MANCHESTER — City officials are expected to discuss possible ways to increase revenue, including potential partnerships with area businesses.
The Board of Mayor and Aldermen will meet Tuesday at 7:30 p.m. in the Aldermanic Chambers at City Hall.
Recently, Mayor Ted Gatsas asked city administrators to submit ideas for increasing the amount of revenue coming in to city coffers. Jennie Angell, the city's director of Information Services, suggested the concept of market-based revenue opportunities.
Market-based revenue opportunities (MBROs) are agreements between cities and private companies that provide payments for marketing and advertising using city property and assets.
This broad term encompasses various entrepreneurial concepts, including advertising, exclusivity arrangements, rental agreements and corporate sponsorships. These can produce revenue streams that conform to community standards and aid a city's plans for community and economic development.
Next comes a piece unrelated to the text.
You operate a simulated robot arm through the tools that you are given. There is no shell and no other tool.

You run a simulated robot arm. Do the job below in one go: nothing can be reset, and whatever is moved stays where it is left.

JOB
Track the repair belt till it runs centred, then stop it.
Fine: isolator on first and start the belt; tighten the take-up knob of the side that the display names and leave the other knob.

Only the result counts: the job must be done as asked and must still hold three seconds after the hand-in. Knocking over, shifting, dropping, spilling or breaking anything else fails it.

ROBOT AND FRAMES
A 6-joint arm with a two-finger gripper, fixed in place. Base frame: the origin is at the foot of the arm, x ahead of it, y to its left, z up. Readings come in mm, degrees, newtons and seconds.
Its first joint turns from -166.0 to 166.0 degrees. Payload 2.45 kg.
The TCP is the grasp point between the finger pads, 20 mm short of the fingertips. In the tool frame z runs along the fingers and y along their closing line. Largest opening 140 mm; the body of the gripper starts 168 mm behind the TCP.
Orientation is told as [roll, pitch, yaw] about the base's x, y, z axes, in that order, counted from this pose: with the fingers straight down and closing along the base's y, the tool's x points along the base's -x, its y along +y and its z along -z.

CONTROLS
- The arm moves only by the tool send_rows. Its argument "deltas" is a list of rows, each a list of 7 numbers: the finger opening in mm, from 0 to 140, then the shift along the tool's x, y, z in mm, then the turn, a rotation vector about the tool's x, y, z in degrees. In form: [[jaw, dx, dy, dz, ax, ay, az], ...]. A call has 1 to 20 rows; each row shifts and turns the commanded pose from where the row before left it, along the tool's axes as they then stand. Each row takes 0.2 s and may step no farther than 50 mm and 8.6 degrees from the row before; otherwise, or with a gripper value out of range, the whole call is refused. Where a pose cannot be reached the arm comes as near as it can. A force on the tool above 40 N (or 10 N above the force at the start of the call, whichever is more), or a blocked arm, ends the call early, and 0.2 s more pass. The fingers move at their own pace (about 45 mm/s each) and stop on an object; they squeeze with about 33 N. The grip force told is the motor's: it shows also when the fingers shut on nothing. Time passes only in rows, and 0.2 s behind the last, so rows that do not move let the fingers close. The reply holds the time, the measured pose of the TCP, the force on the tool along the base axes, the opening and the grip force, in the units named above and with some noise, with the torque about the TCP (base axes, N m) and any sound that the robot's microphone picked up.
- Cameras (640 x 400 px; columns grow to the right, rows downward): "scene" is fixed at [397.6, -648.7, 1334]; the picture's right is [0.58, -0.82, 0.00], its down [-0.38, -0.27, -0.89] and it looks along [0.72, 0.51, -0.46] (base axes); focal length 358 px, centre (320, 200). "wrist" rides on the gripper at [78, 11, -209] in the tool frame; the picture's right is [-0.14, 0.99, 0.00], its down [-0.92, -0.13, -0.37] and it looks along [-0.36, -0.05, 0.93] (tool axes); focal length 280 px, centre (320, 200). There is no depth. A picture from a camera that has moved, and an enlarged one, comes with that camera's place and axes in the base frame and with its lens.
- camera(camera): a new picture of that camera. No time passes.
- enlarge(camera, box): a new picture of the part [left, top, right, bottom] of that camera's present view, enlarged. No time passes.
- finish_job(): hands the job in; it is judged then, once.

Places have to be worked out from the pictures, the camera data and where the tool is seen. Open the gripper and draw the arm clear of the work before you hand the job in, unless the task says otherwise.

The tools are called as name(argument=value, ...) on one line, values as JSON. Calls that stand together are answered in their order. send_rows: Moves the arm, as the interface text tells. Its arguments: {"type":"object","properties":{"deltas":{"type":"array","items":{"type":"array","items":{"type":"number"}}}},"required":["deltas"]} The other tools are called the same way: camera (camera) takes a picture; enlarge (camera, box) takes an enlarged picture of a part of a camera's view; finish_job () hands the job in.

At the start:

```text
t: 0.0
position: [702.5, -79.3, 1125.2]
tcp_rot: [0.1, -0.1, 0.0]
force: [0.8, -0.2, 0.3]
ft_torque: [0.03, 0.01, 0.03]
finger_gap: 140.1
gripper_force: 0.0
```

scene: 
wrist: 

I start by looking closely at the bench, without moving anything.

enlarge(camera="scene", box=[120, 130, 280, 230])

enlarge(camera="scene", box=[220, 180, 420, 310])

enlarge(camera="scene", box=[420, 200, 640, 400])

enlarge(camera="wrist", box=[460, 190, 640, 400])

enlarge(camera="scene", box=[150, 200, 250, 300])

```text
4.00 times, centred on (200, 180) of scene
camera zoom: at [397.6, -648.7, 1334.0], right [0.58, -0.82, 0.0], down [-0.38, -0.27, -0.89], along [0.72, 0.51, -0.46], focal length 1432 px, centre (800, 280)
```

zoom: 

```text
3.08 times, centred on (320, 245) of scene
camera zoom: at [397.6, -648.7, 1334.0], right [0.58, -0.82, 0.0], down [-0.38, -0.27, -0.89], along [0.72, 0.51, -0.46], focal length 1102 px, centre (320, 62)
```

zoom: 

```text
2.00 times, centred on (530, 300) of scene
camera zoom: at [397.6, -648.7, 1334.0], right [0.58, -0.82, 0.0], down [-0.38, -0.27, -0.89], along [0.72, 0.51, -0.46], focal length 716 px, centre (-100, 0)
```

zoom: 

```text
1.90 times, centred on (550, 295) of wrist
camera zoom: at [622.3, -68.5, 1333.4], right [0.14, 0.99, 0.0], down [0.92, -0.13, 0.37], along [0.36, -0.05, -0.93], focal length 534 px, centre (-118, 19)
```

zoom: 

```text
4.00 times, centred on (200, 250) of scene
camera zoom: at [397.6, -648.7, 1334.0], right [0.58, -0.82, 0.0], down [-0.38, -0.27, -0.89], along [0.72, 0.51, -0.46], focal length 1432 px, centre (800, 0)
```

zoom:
Cities that have successfully implemented MBRO programs include Oakland, San Diego and Huntington Beach, Calif; Boston; and Seattle.
"There might be some ideas that could be implemented in Manchester," wrote Angell in a memo to Gatsas.
According to a report on MBROs by the League of California Cities:
• A corporate partnership program in San Diego involving companies like Pepsi, Verizon and General Motors, where each company paid for the "exclusive" provider of their respective products and services to the city, netting the community $5 million over the past 3.5 years;
• Huntington Beach, Calif., realized a $3 million annual benefit from corporate partners including Coca-Cola, Chevrolet and Yamaha;
• In Miami, Purina sponsored construction of two "Dog Chow Dog Parks" as part of a marketing campaign, in exchange for promotion rights and a waiver of fees for park events
Funding for schools
In her memo, Angell also suggests the school department should consider MBROs.
"As the school district works to reinvent itself, there is a lot of opportunity for partnering with area businesses," writes Angell.
She suggests approaching city businesses such as Dyn, Comcast, Fairpoint and Harvey Construction that could be tapped to help design, build and pay for possible labs for technology, engineering, manufacturing and health care.
"They will be the direct beneficiaries of the highly trained workforce," writes Angell. "I envision the school district having a STEAM school with a Harvey Engineering Lab, Dyn World Connectivity Lab, Fairpoint Engineering Lab and many others."
Dyn already has a strong partnership with the city, teaming up with the school district and another Manchester company, Silvertech, on the STEAM Ahead NH program. Dyn spokesman Adam Coughlin said his company has yet to be approached by the city to take part in an MBRO program.
"It's an idea we would be interested in discussing," said Coughlin.